→ DESCRIPTION OF THE TASK
Keep the selected extract going from its last sentence.

→ SELECTED EXTRACT
Allianz Australia Insurance Ltd v Swainson[2011] QCA 179





Court of Appeal


General Civil Appeal – Further Orders



Judgment delivered on 21 June 2011

Further Orders delivered 29 July 2011




Heard on the papers


Fraser JA, Ann Lyons and Martin JJ

Separate reasons for judgment of each member of the Court, each concurring as to the orders made


1.Vary paragraph 1 of the judgment below by substituting the amount of $106,541.85 for the amount of $160,103.34;

2.The respondent is to pay one quarter of the appellant’s costs of the appeal to be assessed on the standard basis.


APPEAL AND NEW TRIAL – APPEAL - PRACTICE AND PROCEDURE – QUEENSLAND – POWERS OF COURT – COSTS – where the appellant challenged the trial judge’s findings on liability and contributory negligence – where the appellant succeeded in relation to contributory negligence only – where contributory negligence occupied a small proportion of the parties’ written submissions and oral arguments – where the respondent argued the appellant should pay half of his costs of the appeal – where the appellant argued the respondent should pay its costs of the appeal – whether costs of the appeal should be awarded in favour of either party

Uniform Civil Procedure Rules 1999 (Qld), r 681(1), r 766(1)(d)

Alborn & Ors v Stephens & Ors [2010] QCA 58, considered

Daly v D A Manufacturing Co P/L & Anor [2003] QCA 331, considered

Sequel Drill & Blast P/L v Whitsunday Crushers P/L (No 2) [2009] QCA 239, considered

Whiting v Somerset Regional Council (No 2) [2010] QSC 329, considered


No appearance by the appellant, the appellant’s submissions were heard on the papers

No appearance by the respondent, the respondent’s submissions were heard on the papers


McInnes Wilson for the appellant

Shine Lawyers for the respondent

[1]  FRASER JA: In this appeal, the appellant insurer challenged orders made in the District Court awarding damages in favour of the plaintiff for personal injuries caused by the first defendant’s negligent driving.  On 21 June 2011, the Court allowed the insurer’s appeal.[1]  The Court rejected the insurer’s challenge to the trial judge’s finding that the first defendant was negligent but adjusted the apportionment of the plaintiff’s damages for his contributory negligence from 40 per cent to 60 per cent.  The parties were directed to lodge written submissions within 14 days as to the consequential orders that should be made to give effect to the Court’s reasons.

[2] Neither party challenged the trial judge’s assessment of the plaintiff’s damages at $266,354.63 (inclusive of interest).  The parties agreed that the judgment sum of $160,103.34 should be varied to give effect to the revised apportionment of 60 per cent by substituting the amount of $106,541.85.  The insurer acknowledged that the plaintiff remained entitled to costs of the proceedings below on an indemnity basis because the varied judgment sum remained “no less favourable than [his] offer to settle”.[2]

[3] The issue concerns the costs of the appeal.  The insurer contended that the plaintiff ought to pay its costs of the appeal on the standard basis in accordance with what was said to be a general rule that, except in “special circumstances”, costs follow the event.[3]  The plaintiff argued that most of the parties’ energies were devoted to the question of the first defendant’s negligence, and that as the insurer was unsuccessful in this aspect of the appeal, it should pay half of the plaintiff’s costs.  As to that, the insurer argued that: although it did not ultimately succeed on the issue of negligence, it did not engage in any misconduct or unreasonable behaviour and advanced substantial and proper grounds of appeal; contributory negligence could not be considered properly without regard to the issue of negligence; the plaintiff did not make any concessions with respect to contributory negligence at any time, making the appeal necessary; and the increase in the plaintiff’s liability for contributory negligence was substantial.  In these circumstances, the insurer contended that the discretion to deprive a successful party of its costs or some part of its costs should not be exercised.

→ DATASET EXCERPT

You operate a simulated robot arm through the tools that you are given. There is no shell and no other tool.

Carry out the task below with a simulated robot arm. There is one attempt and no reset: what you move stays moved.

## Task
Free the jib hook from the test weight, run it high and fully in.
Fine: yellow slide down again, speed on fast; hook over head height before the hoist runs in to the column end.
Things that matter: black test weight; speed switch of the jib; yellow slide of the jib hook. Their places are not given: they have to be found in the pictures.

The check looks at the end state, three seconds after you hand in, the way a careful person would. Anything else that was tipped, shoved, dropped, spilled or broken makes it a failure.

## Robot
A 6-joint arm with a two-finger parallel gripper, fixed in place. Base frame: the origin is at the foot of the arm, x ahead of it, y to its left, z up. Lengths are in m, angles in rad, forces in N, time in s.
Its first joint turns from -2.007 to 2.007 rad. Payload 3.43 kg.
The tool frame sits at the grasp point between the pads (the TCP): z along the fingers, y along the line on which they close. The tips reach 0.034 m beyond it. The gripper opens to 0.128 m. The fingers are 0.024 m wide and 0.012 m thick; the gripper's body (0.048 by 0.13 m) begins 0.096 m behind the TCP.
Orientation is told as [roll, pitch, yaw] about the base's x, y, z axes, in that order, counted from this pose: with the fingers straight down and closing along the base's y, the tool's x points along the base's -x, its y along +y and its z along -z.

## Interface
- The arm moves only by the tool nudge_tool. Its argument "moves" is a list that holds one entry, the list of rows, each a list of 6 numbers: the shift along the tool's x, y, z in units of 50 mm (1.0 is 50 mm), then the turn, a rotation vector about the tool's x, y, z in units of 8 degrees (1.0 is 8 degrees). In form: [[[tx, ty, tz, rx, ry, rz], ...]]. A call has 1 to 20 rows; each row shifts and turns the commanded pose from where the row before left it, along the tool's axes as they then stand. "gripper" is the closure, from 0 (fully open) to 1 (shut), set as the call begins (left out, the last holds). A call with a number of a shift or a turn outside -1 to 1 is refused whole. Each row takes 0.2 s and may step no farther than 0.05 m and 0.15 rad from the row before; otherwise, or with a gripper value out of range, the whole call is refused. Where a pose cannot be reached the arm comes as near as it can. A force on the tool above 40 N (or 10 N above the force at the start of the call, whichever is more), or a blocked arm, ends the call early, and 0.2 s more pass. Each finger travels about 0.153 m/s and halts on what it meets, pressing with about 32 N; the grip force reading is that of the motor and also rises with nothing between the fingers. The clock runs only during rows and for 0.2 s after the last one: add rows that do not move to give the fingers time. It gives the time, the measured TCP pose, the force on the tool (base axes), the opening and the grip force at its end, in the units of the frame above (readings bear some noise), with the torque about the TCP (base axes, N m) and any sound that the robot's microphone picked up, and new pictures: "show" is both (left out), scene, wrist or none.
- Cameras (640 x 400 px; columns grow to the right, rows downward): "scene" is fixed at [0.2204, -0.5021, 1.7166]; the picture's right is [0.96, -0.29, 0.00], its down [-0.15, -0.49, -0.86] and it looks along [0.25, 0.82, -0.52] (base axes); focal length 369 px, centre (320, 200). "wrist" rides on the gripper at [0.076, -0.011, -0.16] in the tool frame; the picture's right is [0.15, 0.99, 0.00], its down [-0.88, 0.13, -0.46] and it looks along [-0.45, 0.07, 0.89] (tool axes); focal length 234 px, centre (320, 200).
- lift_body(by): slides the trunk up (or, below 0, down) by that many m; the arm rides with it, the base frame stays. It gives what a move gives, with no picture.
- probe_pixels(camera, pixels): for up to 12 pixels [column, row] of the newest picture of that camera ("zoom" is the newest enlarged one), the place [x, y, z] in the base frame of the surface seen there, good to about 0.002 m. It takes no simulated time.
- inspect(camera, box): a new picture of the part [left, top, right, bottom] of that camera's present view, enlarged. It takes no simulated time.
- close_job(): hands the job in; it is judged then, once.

→ EXERCISE OUTPUT
[4] The decisions cited by the insurer[4] for its argument that costs should follow the event except in “special circumstances” did not support that proposition, but the general proposition did derive support from another authority cited by the insurer, McMurdo J’s statement in Whiting v Somerset Regional Council (No 2)[5] that “[o]rdinarily the fact that a successful plaintiff or applicant fails on particular arguments does not mean that he should be deprived of some of its costs or require an apportionment of costs between issues.”  The same general principle was expressed in somewhat less emphatic terms by Muir JA in Alborn & Ors v Stephens & Ors:[6]

“The usual rule is that the costs of a proceeding follow the event. [Uniform Civil Procedure Rules 1999 (Qld), r 681 and Oshlack v Richmond River Council (1998) 193 CLR 72 at [67] to [70].] The ‘event’ is not to be determined merely by reference to the judgment or order obtained by the plaintiff or appellant, but is to be determined by reference to ‘the events or issues, if more than one, arising in the proceedings’. [Interchase Corporation Ltd (in liq) v Grosvenor Hill (Qld) Pty Ltd (No. 3) [2003] 1 Qd R 26 at 60; Rosniak v Government Insurance Office (1997) 41 NSWLR 608 at 615; and Byrns v Davie [1991] 2 VR 568 at 570, 571.] However, a party which has not been entirely successful is not inevitably or even, perhaps, normally deprived of some of its costs. [Waterman v Gerling (Costs) [2005] NSWSC 1111; Todrell Pty Ltd v Finch (No 2) [2007] QSC 386.]”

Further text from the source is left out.